Maryland’s marriage equality bill was shelved on Friday, a setback for gay rights advocates who expected this legislative session to be their best chance to date for passage.
Via The Baltimore Sun:
The decision by the House of Delegates to send a bill legalizing gay marriage back to the House Judiciary Committee — a move designed to prevent the measure’s outright defeat — is a crushing disappointment to the thousands of Marylanders who lobbied, pleaded and prayed for legislators to remove a final vestige of state-sanctioned discrimination from our laws. The move does not mean that the issue is dead for the year, but it is a major setback. […]
The issue is not dead; if vote tallies change, the bill could theoretically be brought back to the floor, though House Speaker Michael E. Busch indicated he doesn’t expect that to happen.
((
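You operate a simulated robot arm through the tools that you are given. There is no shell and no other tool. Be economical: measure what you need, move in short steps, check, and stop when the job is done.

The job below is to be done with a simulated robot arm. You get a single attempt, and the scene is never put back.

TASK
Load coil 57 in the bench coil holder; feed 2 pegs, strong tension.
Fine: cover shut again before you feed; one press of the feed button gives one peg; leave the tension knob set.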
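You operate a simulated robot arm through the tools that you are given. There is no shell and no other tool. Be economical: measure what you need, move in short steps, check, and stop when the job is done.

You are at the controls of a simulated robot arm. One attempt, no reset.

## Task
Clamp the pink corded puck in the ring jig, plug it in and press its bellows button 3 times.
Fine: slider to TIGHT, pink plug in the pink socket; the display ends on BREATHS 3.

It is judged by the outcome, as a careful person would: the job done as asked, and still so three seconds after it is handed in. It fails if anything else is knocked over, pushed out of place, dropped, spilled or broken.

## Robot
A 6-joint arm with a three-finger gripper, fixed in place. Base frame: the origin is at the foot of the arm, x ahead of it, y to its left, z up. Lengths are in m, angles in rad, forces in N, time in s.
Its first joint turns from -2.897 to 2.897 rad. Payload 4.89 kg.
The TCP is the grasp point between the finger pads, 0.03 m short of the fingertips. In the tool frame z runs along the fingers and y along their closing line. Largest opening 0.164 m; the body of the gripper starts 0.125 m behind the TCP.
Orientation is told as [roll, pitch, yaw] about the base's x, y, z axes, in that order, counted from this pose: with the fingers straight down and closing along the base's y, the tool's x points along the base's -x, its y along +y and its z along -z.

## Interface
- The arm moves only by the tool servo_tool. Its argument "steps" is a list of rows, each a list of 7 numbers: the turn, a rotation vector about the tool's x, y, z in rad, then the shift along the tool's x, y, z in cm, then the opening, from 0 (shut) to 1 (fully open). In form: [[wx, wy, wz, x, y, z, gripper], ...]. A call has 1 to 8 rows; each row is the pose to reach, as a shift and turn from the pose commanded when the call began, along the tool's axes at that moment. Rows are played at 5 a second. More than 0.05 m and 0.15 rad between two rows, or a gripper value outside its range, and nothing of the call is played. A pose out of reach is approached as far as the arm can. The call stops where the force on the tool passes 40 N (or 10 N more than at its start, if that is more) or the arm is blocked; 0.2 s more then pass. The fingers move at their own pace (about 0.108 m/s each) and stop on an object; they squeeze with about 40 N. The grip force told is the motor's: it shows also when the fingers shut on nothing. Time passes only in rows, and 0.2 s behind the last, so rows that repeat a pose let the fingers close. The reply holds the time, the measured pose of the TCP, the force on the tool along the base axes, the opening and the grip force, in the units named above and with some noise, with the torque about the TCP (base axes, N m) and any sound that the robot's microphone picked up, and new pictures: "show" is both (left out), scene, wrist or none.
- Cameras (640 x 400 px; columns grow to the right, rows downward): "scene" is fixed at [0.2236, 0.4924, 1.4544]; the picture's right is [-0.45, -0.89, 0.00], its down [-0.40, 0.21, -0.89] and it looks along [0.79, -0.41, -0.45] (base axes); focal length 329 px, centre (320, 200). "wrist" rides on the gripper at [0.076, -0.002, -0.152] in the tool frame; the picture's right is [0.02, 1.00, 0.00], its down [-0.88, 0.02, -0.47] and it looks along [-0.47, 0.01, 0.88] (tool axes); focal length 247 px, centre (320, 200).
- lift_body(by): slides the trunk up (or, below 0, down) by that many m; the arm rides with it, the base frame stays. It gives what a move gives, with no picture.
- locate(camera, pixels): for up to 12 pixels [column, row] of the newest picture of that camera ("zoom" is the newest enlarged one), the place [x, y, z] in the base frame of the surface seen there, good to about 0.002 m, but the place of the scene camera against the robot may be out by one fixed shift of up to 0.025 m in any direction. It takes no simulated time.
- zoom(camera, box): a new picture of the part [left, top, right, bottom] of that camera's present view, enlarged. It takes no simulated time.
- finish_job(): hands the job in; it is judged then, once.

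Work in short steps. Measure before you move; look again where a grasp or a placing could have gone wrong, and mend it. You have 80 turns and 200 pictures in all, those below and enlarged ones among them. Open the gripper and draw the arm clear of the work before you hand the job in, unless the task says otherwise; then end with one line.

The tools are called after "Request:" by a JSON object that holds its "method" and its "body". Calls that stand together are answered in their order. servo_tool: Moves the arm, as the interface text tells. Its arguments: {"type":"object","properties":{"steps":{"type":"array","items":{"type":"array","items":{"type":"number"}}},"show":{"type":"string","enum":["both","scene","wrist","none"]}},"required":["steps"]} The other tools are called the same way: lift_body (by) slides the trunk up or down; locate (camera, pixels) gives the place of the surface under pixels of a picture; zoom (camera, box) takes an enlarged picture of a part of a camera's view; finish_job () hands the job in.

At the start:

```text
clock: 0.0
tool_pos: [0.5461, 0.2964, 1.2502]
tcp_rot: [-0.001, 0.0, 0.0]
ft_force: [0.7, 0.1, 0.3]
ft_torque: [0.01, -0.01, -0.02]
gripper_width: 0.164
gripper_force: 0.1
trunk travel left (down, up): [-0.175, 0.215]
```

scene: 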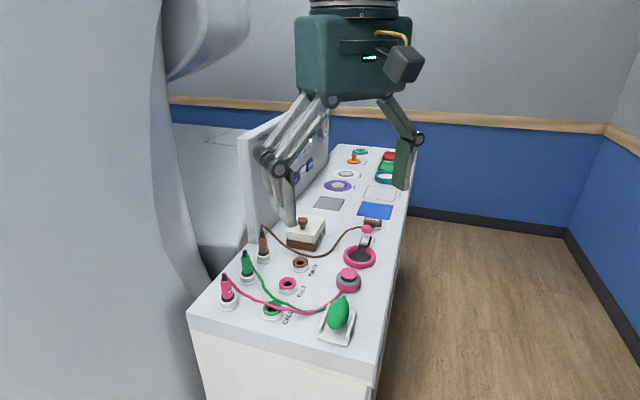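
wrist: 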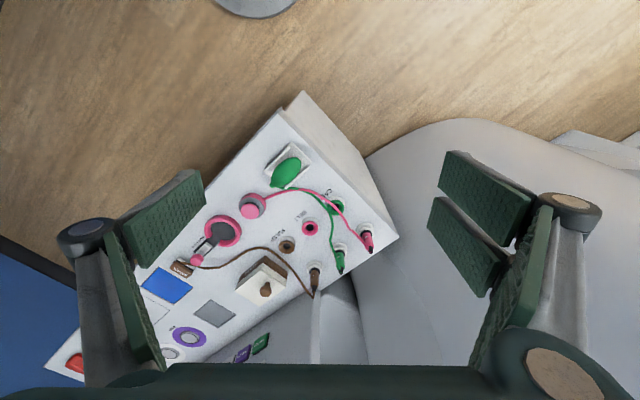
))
But advocates should also bear in mind that although this year appeared from the beginning like a magical opportunity, it is not the only one.
Nothing will change between now and 2012 other than the steady growth in the public’s acceptance of true equal rights for all. And perhaps proponents could enlist some high-profile help. In the wake of the House’s action, Gov. Martin O’Malley issued a statement saying he had hoped to sign a same-sex marriage bill and that he remains “committed to working with all Marylanders to ensure that rights are protected for … everyone.” If he means that, he should get off the sidelines and publicly advocate for the issue.
Justice has been delayed, but it has not been defeated.